## Exercise aim
Drop the pictures, then extract the listing word for word.

## Data provided
--- START ---
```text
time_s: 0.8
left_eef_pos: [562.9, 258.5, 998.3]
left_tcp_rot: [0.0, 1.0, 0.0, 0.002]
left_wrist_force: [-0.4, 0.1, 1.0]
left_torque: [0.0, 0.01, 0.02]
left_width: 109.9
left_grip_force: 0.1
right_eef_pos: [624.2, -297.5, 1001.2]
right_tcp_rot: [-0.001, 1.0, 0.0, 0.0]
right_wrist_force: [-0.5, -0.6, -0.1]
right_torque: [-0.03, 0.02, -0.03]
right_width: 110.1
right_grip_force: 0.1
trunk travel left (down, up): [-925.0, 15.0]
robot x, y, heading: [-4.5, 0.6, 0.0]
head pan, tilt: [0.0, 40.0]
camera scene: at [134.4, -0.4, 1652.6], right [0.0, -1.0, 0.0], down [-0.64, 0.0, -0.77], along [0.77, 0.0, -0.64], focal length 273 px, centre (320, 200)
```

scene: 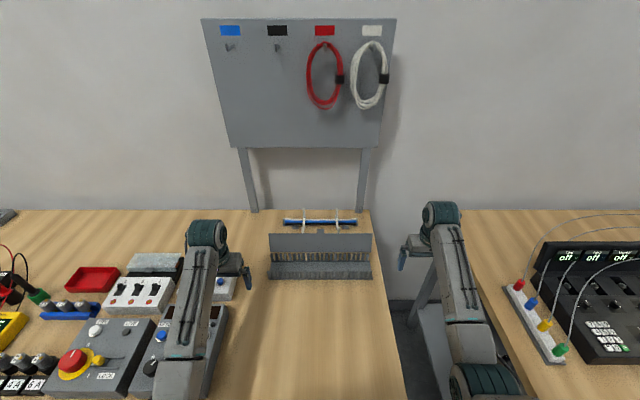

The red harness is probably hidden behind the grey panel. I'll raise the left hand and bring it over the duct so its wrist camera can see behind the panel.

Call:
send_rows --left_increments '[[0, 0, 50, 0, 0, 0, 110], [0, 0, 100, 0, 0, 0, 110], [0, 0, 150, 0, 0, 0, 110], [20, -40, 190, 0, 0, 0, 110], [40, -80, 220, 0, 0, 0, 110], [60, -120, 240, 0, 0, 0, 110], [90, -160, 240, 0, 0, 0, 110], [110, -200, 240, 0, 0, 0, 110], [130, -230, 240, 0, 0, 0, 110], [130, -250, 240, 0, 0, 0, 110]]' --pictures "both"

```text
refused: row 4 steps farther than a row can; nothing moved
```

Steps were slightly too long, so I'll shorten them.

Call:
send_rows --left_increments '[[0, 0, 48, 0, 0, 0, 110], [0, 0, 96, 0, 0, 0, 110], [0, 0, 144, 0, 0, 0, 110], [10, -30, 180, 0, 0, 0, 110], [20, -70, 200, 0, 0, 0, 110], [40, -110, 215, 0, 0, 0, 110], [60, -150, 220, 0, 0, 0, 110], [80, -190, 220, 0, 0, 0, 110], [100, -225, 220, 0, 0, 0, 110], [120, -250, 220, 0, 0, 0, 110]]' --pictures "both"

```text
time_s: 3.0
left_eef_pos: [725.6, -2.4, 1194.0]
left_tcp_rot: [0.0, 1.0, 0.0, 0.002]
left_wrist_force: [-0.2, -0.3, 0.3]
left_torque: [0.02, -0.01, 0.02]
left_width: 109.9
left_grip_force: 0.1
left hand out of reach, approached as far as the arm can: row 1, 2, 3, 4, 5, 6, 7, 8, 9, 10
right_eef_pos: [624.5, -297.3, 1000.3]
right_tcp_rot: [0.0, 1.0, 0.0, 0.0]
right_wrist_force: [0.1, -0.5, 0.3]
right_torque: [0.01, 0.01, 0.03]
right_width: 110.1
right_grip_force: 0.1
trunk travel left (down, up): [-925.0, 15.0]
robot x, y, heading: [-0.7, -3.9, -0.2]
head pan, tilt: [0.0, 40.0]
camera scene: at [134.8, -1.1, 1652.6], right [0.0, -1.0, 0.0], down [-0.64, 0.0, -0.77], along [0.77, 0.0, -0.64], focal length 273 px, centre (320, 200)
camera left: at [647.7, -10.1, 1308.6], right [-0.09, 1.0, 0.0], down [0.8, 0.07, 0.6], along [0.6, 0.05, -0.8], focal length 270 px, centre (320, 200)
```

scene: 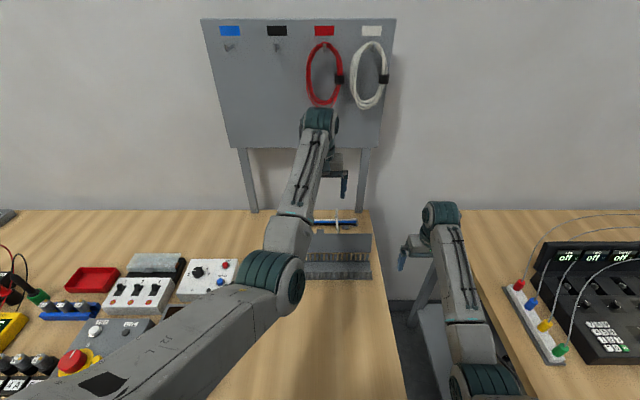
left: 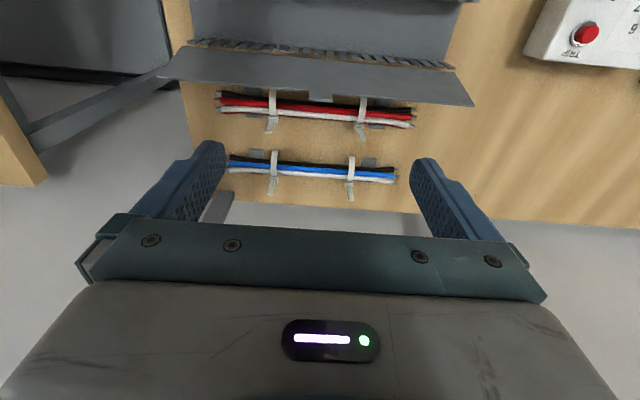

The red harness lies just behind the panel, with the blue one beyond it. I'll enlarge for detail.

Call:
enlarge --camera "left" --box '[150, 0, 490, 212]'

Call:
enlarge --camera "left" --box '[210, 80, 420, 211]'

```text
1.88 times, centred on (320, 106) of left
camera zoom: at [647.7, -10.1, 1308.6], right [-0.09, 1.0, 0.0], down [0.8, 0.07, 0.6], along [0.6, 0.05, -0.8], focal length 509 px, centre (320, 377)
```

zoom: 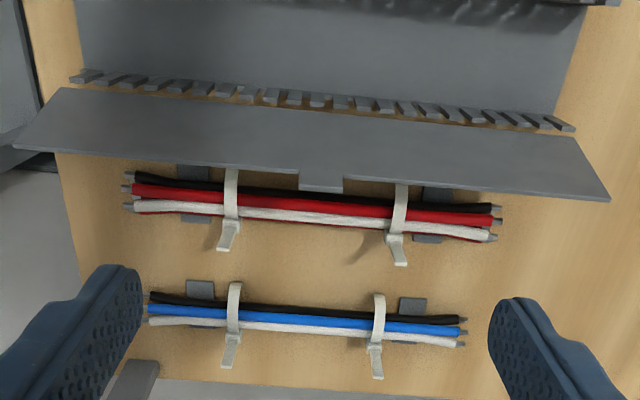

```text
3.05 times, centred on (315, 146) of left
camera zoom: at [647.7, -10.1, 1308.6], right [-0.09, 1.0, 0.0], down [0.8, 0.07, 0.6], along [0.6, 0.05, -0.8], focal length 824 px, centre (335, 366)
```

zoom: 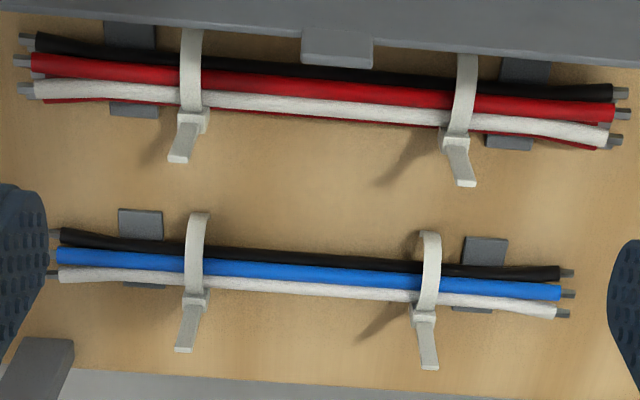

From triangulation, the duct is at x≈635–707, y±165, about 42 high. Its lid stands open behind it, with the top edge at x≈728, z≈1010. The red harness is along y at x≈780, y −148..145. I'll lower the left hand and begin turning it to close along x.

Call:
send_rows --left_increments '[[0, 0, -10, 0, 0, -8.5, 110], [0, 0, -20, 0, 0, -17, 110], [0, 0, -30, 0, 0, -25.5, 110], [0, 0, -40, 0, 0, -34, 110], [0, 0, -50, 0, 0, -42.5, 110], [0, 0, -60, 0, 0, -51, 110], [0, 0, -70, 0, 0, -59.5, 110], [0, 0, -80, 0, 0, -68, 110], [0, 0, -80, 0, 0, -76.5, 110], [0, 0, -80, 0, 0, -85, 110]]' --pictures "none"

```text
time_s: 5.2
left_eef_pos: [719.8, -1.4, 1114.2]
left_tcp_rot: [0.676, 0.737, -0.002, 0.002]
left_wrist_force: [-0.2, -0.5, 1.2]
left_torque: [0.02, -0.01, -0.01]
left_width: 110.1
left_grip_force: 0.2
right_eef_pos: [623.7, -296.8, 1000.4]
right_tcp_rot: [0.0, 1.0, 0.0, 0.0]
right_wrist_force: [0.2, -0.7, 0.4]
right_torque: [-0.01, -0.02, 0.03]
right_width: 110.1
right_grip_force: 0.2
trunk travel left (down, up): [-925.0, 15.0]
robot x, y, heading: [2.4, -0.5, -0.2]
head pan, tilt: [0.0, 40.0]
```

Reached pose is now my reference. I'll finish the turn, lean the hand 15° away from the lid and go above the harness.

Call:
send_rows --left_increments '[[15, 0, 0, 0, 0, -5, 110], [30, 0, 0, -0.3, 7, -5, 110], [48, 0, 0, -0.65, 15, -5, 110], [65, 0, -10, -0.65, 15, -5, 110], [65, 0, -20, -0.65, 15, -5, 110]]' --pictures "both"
--- END ---
## Right answer
```text
time_s: 0.8
left_eef_pos: [562.9, 258.5, 998.3]
left_tcp_rot: [0.0, 1.0, 0.0, 0.002]
left_wrist_force: [-0.4, 0.1, 1.0]
left_torque: [0.0, 0.01, 0.02]
left_width: 109.9
left_grip_force: 0.1
right_eef_pos: [624.2, -297.5, 1001.2]
right_tcp_rot: [-0.001, 1.0, 0.0, 0.0]
right_wrist_force: [-0.5, -0.6, -0.1]
right_torque: [-0.03, 0.02, -0.03]
right_width: 110.1
right_grip_force: 0.1
trunk travel left (down, up): [-925.0, 15.0]
robot x, y, heading: [-4.5, 0.6, 0.0]
head pan, tilt: [0.0, 40.0]
camera scene: at [134.4, -0.4, 1652.6], right [0.0, -1.0, 0.0], down [-0.64, 0.0, -0.77], along [0.77, 0.0, -0.64], focal length 273 px, centre (320, 200)
```

scene: 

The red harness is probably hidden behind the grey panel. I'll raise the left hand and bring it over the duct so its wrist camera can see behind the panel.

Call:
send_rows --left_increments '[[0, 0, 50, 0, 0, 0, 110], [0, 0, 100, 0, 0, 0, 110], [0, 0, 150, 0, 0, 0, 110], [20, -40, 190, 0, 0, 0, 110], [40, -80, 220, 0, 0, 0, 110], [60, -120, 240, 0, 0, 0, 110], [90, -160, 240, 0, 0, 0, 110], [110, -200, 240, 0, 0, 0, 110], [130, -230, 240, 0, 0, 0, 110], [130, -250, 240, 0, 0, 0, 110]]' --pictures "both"

```text
refused: row 4 steps farther than a row can; nothing moved
```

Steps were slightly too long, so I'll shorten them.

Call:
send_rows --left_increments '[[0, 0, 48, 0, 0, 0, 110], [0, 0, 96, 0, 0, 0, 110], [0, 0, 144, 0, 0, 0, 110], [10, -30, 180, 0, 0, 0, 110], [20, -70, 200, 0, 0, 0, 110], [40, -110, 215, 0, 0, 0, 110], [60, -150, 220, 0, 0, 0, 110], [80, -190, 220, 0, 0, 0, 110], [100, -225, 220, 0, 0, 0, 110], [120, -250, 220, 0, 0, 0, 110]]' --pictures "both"

```text
time_s: 3.0
left_eef_pos: [725.6, -2.4, 1194.0]
left_tcp_rot: [0.0, 1.0, 0.0, 0.002]
left_wrist_force: [-0.2, -0.3, 0.3]
left_torque: [0.02, -0.01, 0.02]
left_width: 109.9
left_grip_force: 0.1
left hand out of reach, approached as far as the arm can: row 1, 2, 3, 4, 5, 6, 7, 8, 9, 10
right_eef_pos: [624.5, -297.3, 1000.3]
right_tcp_rot: [0.0, 1.0, 0.0, 0.0]
right_wrist_force: [0.1, -0.5, 0.3]
right_torque: [0.01, 0.01, 0.03]
right_width: 110.1
right_grip_force: 0.1
trunk travel left (down, up): [-925.0, 15.0]
robot x, y, heading: [-0.7, -3.9, -0.2]
head pan, tilt: [0.0, 40.0]
camera scene: at [134.8, -1.1, 1652.6], right [0.0, -1.0, 0.0], down [-0.64, 0.0, -0.77], along [0.77, 0.0, -0.64], focal length 273 px, centre (320, 200)
camera left: at [647.7, -10.1, 1308.6], right [-0.09, 1.0, 0.0], down [0.8, 0.07, 0.6], along [0.6, 0.05, -0.8], focal length 270 px, centre (320, 200)
```

scene: 
left: 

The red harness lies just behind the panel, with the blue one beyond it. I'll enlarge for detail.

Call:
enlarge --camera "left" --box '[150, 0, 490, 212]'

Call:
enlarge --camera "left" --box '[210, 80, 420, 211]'

```text
1.88 times, centred on (320, 106) of left
camera zoom: at [647.7, -10.1, 1308.6], right [-0.09, 1.0, 0.0], down [0.8, 0.07, 0.6], along [0.6, 0.05, -0.8], focal length 509 px, centre (320, 377)
```

zoom: 

```text
3.05 times, centred on (315, 146) of left
camera zoom: at [647.7, -10.1, 1308.6], right [-0.09, 1.0, 0.0], down [0.8, 0.07, 0.6], along [0.6, 0.05, -0.8], focal length 824 px, centre (335, 366)
```

zoom: 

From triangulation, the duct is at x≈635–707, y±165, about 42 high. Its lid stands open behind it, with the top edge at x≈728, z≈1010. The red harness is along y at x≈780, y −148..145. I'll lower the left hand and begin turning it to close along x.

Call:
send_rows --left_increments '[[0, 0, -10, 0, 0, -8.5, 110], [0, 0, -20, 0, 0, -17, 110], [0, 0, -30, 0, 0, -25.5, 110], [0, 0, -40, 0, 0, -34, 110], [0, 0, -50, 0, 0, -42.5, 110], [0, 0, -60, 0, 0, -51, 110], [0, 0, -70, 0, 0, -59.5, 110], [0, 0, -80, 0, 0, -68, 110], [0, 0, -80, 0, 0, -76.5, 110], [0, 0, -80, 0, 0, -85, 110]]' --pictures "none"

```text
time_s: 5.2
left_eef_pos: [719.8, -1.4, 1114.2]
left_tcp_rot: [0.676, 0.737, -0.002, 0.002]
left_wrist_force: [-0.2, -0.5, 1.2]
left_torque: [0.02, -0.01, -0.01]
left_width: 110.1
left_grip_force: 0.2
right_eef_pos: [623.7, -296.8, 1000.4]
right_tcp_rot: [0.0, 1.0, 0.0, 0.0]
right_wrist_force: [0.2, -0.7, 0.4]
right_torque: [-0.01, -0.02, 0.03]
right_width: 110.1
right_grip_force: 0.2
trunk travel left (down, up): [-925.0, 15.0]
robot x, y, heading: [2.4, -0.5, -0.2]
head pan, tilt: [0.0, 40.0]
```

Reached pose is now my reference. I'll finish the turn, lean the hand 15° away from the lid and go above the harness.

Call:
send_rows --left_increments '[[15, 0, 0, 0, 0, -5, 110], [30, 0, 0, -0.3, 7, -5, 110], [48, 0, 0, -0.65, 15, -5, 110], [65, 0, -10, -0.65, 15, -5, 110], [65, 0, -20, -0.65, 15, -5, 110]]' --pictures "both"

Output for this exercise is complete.